> [To be done] Go on with the passage to read that begins "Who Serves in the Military" from its last line.

> [Passage to read]
____________________

Who Serves in the Military Today?

Three of the four candidates in the upcoming election have a son who has either served in Iraq or soon will: Jimmy McCain, Beau Biden, and Track Palin. (And the children of the fourth candidate, Barack Obama, are a bit too young for military duty.)

Is this sheer happenstance?

I am guessing that when Obama was preparing to pick his running mate, it was important to counter John McCain‘s military bona fides — and Joe Biden fit the bill at least in some small part because his son Beau is a captain in the Delaware Army National Guard, soon to be deployed to Iraq. When McCain chose his vice-presidential candidate, Sarah Palin‘s chances certainly weren’t hurt by having a son who’s an Army Pfc. about to be sent to Iraq.

If you randomly take any four American families, it would certainly be anomalous if three of them had a son in Iraq. (The U.S. military currently has about two million people in uniform.) But isn’t it even more anomalous that three of four families like these — i.e., families of considerable means — have sons in Iraq? Isn’t the modern military full of men and women from low-income backgrounds, with a far higher minority representation than in the general population, who join up only because they have no other viable career possibilities?

That is certainly a piece of conventional wisdom that I have heard voiced; which is why a new report titled “Who Serves in the U.S. Military? The Demographics of Enlisted Troops and Officers” is so surprising. It was compiled by Shanea J. Watkins and James Sherk at the Heritage Foundation’s Center for Data Analysis. I suspect that the Heritage Foundation’s imprimatur will raise skepticism among some readers, and I have several qualms myself with what is said and not said in the report, but the facts are very compelling.

The report measures the demographics of military personnel against the general U.S. population in four areas: household income, education level, racial and ethnic background, and regional origin. Here is the most surprising picture in the report:


So 50 percent of the enlisted recruits (i.e., not including the officers’ corps) come from families in the top 40 percent of the income distribution, while only 10 percent come from the bottom 20 percent. It is worth noting that the income information here is not perfect: the data do not include actual family income for each recruit, but rather use the median household income of the recruit’s home census tract. But still, one look at that graph tells you that the conventional image of a military full of poor kids doesn’t reflect the reality.

“These trends are even more pronounced in the Army Reserve Officers’ Training Corps (R.O.T.C.) program,” reads the report, “in which 40 percent of enrollees come from the wealthiest neighborhoods — a number that has increased substantially over the past four years” (i.e., since the September 11 attacks).

Here are some of the report’s other claims:

1. “American soldiers are more educated than their peers. A little more than 1 percent of enlisted personnel lack a high-school degree, compared to 21 percent of men 18 to 24 years old [in the general population].”

2. “Contrary to conventional wisdom, minorities are not overrepresented in the military service.”

3. “The facts do not support the belief that many American soldiers volunteer because society offers them few opportunities. The average enlisted person or officer could have had lucrative career opportunities in the private sector.”

____________________

> [Information provided]
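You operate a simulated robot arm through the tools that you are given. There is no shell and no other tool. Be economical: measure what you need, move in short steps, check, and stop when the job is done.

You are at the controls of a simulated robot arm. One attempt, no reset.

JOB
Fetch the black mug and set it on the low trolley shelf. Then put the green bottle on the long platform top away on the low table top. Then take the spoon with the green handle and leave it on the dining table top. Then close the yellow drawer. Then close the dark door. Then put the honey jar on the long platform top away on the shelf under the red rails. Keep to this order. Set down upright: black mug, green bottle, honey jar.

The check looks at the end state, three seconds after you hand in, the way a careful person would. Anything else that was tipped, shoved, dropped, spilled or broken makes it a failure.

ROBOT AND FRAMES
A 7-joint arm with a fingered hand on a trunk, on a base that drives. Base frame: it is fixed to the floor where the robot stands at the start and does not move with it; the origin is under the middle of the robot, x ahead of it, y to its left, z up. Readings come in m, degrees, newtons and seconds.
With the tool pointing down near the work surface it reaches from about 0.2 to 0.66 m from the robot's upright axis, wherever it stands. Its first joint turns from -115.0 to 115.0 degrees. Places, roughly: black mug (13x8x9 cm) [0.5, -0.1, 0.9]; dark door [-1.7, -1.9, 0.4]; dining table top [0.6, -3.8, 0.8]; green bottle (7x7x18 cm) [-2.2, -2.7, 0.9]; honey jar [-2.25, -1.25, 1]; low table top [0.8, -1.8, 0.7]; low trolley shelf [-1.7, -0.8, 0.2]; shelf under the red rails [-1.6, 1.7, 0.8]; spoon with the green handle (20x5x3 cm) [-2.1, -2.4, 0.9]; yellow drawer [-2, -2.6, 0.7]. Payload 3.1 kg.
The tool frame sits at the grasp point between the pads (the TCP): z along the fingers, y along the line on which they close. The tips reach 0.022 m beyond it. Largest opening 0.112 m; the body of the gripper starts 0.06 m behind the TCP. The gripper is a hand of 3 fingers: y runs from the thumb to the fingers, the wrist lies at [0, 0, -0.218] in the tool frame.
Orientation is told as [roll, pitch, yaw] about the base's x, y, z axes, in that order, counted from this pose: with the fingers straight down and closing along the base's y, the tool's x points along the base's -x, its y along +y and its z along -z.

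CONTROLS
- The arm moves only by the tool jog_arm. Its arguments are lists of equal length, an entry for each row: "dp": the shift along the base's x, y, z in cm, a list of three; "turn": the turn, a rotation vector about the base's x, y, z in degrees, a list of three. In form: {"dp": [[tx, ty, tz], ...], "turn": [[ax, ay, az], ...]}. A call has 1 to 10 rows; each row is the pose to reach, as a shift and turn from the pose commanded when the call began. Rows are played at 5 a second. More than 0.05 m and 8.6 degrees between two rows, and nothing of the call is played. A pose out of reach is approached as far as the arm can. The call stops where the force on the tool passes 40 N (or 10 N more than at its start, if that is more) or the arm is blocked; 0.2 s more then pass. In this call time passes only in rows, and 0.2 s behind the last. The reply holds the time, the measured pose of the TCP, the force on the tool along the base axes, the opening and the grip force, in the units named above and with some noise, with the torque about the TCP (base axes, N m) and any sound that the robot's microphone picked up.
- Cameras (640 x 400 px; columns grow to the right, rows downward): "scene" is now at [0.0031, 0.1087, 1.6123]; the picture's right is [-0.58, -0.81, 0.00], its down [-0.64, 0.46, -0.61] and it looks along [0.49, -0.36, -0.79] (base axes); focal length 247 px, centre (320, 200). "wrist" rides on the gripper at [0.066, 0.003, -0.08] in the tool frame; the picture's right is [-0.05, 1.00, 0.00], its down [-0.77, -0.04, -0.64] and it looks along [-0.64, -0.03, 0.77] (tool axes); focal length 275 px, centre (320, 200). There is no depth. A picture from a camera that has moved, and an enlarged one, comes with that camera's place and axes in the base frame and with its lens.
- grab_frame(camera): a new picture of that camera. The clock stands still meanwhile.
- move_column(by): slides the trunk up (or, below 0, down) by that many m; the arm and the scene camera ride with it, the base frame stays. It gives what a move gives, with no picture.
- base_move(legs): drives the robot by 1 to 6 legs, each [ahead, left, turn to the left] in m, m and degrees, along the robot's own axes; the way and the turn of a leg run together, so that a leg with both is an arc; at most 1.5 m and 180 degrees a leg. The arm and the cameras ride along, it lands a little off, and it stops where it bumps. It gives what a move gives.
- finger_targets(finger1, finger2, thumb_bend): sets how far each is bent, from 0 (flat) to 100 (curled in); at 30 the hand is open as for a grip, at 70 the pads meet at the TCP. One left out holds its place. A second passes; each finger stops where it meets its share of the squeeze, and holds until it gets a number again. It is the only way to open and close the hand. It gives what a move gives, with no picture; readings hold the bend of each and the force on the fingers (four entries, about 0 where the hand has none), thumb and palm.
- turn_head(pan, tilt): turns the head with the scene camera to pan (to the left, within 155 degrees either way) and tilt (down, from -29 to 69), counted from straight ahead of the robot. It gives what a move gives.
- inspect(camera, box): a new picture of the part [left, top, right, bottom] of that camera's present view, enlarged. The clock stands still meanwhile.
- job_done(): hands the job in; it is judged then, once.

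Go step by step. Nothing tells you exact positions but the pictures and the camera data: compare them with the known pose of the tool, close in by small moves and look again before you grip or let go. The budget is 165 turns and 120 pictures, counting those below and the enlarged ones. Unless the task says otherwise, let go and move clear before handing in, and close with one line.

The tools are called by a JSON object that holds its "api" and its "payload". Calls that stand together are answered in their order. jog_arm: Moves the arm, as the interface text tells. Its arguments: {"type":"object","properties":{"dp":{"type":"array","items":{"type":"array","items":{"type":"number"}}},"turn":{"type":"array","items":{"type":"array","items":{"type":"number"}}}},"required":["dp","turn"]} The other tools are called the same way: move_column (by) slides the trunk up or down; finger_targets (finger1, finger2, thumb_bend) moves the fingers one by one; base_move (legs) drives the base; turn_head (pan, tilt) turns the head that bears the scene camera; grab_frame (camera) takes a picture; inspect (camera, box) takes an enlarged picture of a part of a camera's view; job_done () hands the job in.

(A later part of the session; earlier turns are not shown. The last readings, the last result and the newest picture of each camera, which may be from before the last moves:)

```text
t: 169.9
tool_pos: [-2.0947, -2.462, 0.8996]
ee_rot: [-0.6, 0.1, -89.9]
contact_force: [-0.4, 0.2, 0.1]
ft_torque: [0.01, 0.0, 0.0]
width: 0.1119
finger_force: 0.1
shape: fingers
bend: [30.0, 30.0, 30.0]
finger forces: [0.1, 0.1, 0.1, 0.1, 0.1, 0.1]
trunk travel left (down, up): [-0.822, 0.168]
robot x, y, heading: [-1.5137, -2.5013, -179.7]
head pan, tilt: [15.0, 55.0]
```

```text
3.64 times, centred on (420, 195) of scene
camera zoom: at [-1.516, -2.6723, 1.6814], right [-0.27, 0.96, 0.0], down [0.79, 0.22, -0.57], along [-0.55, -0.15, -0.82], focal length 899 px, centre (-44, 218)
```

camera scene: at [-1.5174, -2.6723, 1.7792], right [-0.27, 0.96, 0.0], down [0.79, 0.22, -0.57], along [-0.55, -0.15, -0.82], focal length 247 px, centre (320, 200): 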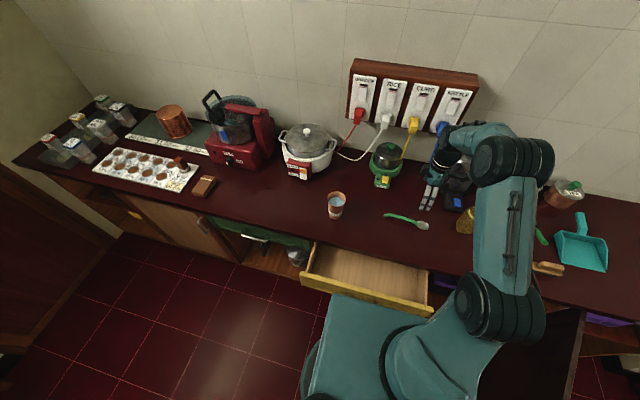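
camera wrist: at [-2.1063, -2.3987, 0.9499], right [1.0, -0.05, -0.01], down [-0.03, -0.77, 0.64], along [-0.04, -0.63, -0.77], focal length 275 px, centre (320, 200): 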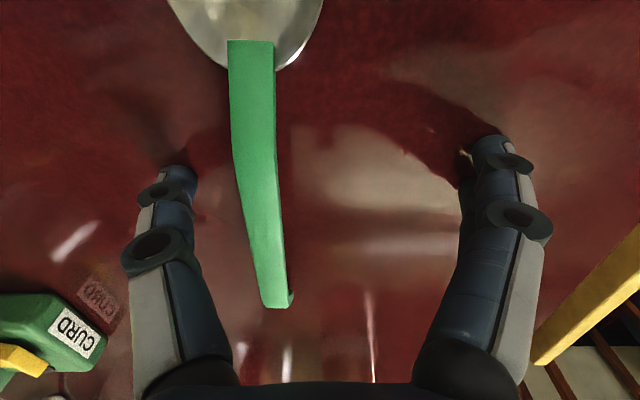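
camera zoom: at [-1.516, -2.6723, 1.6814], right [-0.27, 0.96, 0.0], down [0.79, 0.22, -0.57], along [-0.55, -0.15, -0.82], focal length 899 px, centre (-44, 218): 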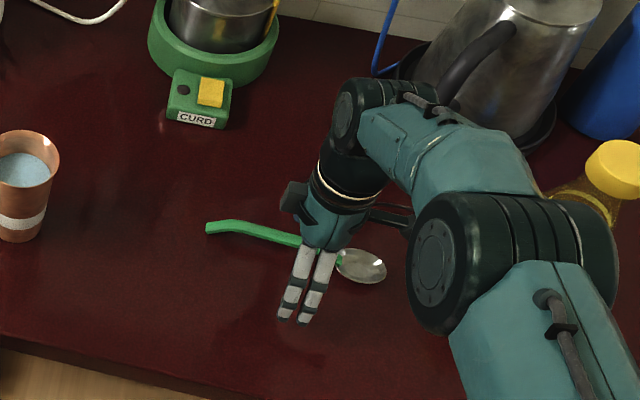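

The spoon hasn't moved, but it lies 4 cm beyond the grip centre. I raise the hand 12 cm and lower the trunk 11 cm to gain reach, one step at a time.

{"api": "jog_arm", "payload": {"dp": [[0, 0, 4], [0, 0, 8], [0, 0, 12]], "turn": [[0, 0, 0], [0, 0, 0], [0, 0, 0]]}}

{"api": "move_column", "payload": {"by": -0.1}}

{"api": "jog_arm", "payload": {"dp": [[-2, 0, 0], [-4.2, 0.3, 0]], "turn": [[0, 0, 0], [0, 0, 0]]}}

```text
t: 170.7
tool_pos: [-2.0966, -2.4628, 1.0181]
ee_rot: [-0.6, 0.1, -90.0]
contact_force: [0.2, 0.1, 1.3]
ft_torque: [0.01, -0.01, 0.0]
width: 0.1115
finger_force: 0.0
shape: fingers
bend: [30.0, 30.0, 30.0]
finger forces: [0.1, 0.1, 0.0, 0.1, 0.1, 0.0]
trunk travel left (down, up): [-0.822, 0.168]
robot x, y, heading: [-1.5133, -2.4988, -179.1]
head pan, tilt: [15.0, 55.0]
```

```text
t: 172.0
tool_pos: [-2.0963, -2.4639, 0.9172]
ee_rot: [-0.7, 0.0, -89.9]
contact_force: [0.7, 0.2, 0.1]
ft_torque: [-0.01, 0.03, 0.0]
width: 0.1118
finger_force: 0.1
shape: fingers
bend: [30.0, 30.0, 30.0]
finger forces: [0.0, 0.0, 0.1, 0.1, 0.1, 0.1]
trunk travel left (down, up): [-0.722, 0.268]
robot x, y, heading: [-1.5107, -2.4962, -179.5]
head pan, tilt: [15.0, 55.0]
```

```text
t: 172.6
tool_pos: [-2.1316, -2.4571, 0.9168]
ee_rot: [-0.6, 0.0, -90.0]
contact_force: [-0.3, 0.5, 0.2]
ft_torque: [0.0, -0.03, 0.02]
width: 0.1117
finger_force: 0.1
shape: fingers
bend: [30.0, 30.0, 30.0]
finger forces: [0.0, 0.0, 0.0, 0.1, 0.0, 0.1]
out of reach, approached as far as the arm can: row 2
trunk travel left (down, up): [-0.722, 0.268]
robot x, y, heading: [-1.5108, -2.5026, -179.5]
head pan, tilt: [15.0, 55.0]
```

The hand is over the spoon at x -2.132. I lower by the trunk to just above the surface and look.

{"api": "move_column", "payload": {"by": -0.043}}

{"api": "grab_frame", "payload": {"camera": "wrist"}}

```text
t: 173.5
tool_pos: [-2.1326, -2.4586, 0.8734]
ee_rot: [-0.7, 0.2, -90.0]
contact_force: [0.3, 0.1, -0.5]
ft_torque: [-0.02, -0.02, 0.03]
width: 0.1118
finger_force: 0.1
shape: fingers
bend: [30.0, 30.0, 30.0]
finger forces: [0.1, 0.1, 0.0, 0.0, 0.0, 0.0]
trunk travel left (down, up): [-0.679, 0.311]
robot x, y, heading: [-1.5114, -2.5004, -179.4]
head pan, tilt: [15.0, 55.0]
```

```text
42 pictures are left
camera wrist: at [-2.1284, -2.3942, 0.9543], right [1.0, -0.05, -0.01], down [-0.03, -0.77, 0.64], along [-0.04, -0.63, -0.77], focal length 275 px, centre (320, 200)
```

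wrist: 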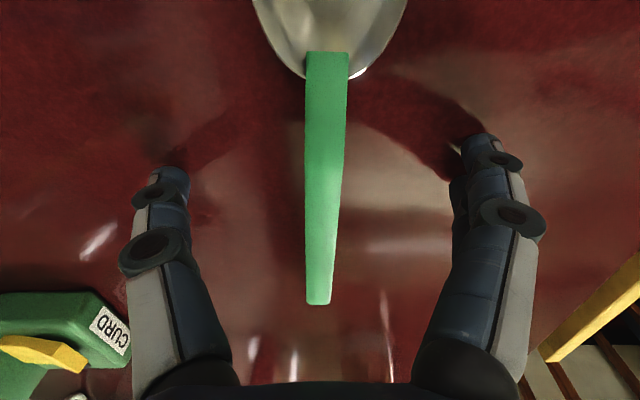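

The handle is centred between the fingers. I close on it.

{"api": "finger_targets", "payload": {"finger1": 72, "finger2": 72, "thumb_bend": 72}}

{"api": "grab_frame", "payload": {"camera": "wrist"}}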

____________________

> [Task answer]
Point No. 1, while technically true, is also misleading. As the report states elsewhere, “The military requires at least 90 percent of enlisted recruits to have high-school diplomas” (not counting GED’s) and, furthermore, the Army itself requires a high-school diploma or equivalent, with a 2.5 G.P.A.

So high-school dropouts are, for the most part, not getting into the military. In fact, if you consider “low education” a proxy for “low income,” that would seem to explain most of the high-income effect we see in the graph above. This doesn’t make the graph any less true; it just makes the report’s language needlessly boastful.

Point No. 2 is particularly interesting, especially as you dig further into the report’s data. Whites and blacks make up almost exactly the same percent of the enlisted personnel as they do in the general population.

The recruit-to-population ratio for whites is 1.06, and for blacks it is 1.08. Hispanics, meanwhile, are significantly underrepresented among enlisted personnel, with a recruit-to-population ratio of just 0.65. (It should also be said that this entire report groups together personnel from all four service branches, which means that the aggregate numbers do not necessarily represent any one of the branches separately.)

It’s also interesting to note that blacks are overrepresented in R.O.T.C. commissions, with a 1.21 officer-to-population ratio, compared to 1.02 for whites. United States Military Academy graduates, however, are a different story entirely. Just over 80 percent of West Point graduates are white (a 1.12 officer-to-population ratio), while only 5.5 percent are black (a 0.5 ratio). Also, nearly 18 percent of West Point cadets come from a family with a household income of more than $100,000. Granted, West Point is an elite institution and is bound to attract elites.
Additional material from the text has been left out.